***** Selection *****

JAKARTA (TEROPONGSENAYAN)- Anggota Komisi VI DPR RI, Amin Ak menilai, pemerintah kurang serius mengembangkan dan memperkuat industri agro.
Hal itu tercermin dari pagu indikatif anggaran Kementerian Perindustrian (Kemenperin) tahun 2022 di dalam dokumen Kerangka Ekonomi Makro (KEM) dan Pokok-Pokok Kebijakan Fiskal (PPKF) 2022.
Untuk pos program nilai tambah dan daya saing Industri hanya mendapat anggaran sebesar Rp475,3 miliar, atau sekitar 18% dari total pagu indikatif Kemenperin sebesar Rp2,611 triliun.
Sedangkan Direktorat Jenderal Industri Agro tahun 2022 hanya mendapat alokasi sebesar Rp100 miliar, itupun sudah termasuk belanja pegawai.
Upaya membangkitkan industri tanah air, khususnya Industri Agro dari keterpurukan selama pandemi COVID-19, pos program nilai tambah dan daya saing industri seharusnya dilipatgandakan.
Menurut Amin, penguatan dan optimalisasi industri agro sangat penting karena empat hal yaitu menjaga ketahanan pangan, mengurangi ketergantungan pada produk impor, stabilisasi harga bahan kebutuhan pokok dan industri makanan dan minuman (mamin), serta meningkatkan nilai tambah produk berbasis pertanian dan perikanan.
“Penguatan industri agro bukan hanya memangkas defisit neraca perdagangan, namun juga menciptakan lapangan kerja dan meningkatkan pendapatan petani dan nelayan,” bebernya, Senin, (14/6/2021).
Amin mengingatkan, pandemi Covid-19 yang diikuti krisis ekonomi di hampir semua negara bakal diikuti krisis pangan karena kegiatan produksi maupun distribusi yang terganggu. Sejumlah negara produsen pangan memprioritaskan pemenuhan kebutuhan dalam negerinya.
Hasil kajian Oxford Economics di Asia Tenggara mengungkapkan, meskipun sektor pangan berbasis pertanian (agri-food) menyumbang lebih dari sepertiga total produk domestik bruto, di saat yang sama sektor tersebut paling rentan terhadap gangguan.

*****

> **What to work on**: Copy the part of the selection from the words "JAKARTA (TEROPONGSENAYAN)- Anggota" through the words "termasuk belanja pegawai.".

***** Material *****

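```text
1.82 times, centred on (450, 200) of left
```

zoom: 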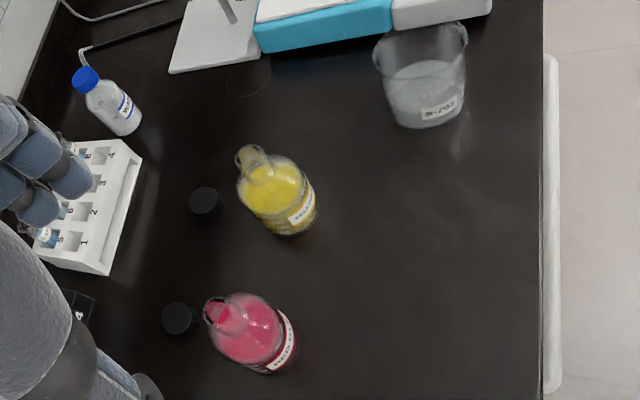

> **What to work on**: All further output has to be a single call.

*****

> **Complete output**:
JAKARTA (TEROPONGSENAYAN)- Anggota Komisi VI DPR RI, Amin Ak menilai, pemerintah kurang serius mengembangkan dan memperkuat industri agro.
Hal itu tercermin dari pagu indikatif anggaran Kementerian Perindustrian (Kemenperin) tahun 2022 di dalam dokumen Kerangka Ekonomi Makro (KEM) dan Pokok-Pokok Kebijakan Fiskal (PPKF) 2022.
Untuk pos program nilai tambah dan daya saing Industri hanya mendapat anggaran sebesar Rp475,3 miliar, atau sekitar 18% dari total pagu indikatif Kemenperin sebesar Rp2,611 triliun.
Sedangkan Direktorat Jenderal Industri Agro tahun 2022 hanya mendapat alokasi sebesar Rp100 miliar, itupun sudah termasuk belanja pegawai.